Once this process has been taken a care plan with care support solutions will be provided. The assessment will help provide guidance so is worth completing even if care has to be paid for.
“What kind of support is available?”
There are a number of services someone could be entitled to, to meet a specific persons individual needs. Many of these are means-tested but could mean someone is eligible for home carers or a personal assistant. Services to help someone continue to live at home include:
- Getting in and out of bed
- Bathing and washing
- Preparing meals
- Fitting equipment and adaptations to your home, such as stair lifts and bath seats
- Going to a day centre
“Will they have to pay for care services at home?”
Likely.
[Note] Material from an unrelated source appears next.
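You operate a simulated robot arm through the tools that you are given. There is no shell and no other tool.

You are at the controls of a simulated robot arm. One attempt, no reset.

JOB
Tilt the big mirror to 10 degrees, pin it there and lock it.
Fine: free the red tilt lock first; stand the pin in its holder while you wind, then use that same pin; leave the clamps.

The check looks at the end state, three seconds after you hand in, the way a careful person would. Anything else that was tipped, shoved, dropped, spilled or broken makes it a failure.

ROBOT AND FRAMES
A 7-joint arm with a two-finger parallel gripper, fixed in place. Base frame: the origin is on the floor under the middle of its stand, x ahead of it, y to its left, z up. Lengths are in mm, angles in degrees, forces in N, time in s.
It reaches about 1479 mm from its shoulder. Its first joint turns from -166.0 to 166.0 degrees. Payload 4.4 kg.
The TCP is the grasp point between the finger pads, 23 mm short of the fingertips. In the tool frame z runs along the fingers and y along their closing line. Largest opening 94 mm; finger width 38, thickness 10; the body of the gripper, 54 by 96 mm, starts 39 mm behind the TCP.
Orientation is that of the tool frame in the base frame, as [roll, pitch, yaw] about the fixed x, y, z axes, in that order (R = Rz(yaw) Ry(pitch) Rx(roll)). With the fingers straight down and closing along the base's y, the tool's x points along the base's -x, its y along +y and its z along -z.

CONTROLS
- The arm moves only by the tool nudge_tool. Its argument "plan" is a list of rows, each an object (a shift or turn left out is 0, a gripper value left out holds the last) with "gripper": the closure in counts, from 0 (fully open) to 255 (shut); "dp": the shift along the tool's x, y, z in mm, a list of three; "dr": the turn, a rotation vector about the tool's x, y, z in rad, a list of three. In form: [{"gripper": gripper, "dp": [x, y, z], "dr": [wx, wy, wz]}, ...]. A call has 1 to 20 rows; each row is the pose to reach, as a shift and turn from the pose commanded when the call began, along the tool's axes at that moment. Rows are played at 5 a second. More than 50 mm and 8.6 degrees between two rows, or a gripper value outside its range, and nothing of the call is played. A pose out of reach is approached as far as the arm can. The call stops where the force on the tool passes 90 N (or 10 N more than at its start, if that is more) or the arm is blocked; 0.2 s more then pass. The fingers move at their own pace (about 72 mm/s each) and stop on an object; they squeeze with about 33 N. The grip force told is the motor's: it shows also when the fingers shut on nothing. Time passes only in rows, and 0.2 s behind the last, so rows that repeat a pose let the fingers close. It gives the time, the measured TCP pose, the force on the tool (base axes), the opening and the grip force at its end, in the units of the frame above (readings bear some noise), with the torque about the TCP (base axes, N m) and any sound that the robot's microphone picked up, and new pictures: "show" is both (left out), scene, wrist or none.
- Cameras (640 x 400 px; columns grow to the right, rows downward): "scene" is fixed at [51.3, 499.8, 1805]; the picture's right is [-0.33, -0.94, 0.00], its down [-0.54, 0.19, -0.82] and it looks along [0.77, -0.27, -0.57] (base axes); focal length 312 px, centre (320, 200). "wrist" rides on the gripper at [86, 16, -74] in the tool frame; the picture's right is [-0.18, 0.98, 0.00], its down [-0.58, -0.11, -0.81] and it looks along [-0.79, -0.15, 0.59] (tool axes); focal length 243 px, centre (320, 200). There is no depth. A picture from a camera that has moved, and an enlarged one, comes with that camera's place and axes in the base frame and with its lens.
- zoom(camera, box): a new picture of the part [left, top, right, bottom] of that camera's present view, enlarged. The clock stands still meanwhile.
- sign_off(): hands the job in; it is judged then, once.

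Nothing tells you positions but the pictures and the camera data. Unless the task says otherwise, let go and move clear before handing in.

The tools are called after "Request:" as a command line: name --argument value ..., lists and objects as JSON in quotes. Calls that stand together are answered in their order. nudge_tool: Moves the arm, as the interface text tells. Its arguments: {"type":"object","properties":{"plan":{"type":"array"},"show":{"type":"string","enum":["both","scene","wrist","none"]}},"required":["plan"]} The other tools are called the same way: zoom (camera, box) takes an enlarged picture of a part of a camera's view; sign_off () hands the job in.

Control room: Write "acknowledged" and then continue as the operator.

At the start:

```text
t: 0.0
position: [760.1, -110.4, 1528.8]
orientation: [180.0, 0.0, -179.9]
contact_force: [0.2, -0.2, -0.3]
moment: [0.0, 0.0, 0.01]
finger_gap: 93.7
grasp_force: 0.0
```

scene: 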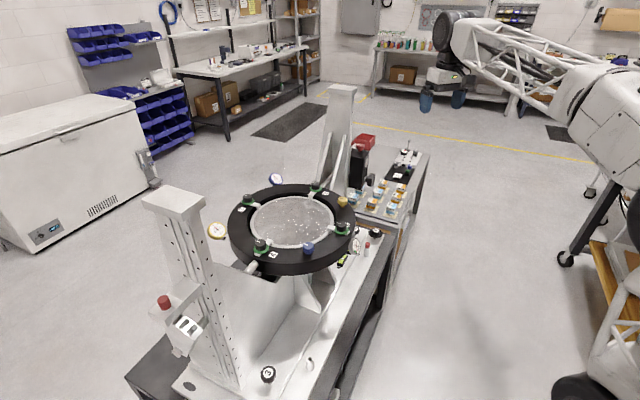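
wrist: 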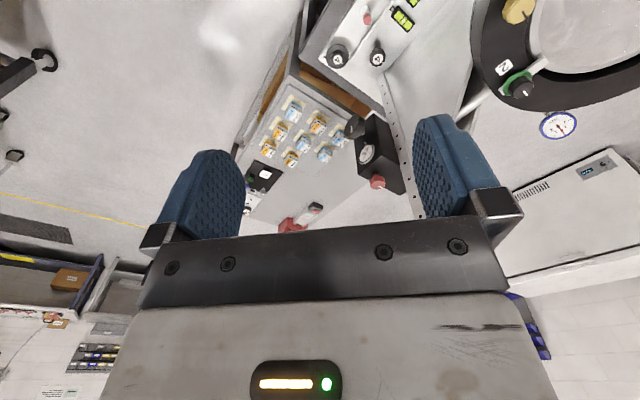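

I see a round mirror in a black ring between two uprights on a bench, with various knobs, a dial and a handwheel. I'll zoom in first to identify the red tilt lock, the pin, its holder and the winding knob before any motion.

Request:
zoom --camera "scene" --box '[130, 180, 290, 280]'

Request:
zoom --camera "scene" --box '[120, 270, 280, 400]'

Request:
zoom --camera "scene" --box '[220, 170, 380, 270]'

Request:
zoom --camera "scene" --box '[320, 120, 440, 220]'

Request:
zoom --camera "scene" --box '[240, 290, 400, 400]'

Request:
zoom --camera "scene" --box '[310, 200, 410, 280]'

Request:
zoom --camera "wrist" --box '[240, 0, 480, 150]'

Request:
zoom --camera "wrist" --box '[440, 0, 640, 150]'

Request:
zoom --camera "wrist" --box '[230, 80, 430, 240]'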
Most local councils will charge for the services they provide at someone’s home. Some place an upper weekly limit on the amount they have to pay.
The local council will first need to work out how much an individual can afford to pay and ensure they are left with a reasonable level of income.
“Where should we look for help if we’re arranging care ourselves?”
The UK Home Care Association can give you details of home care providers that follow its code of practice.
There are some private agencies that help with things such as, cleaning, shopping and personal care. These agencies must be registered with the Care Quality Commission. Local adult social services department should be able to provide you with details of approved agencies.
Asking friends or relatives for recommendations can also be a reliable source.
Employing a Carer
If you are considering employing a care worker directly, a contract of employment will need to be drawn up. This is so both parties understand clearly what is expected as well as being aware of financial considerations such as National Insurance contributions.
Following new pension rules you may now be legally obliged to contribute towards a pension for the carer.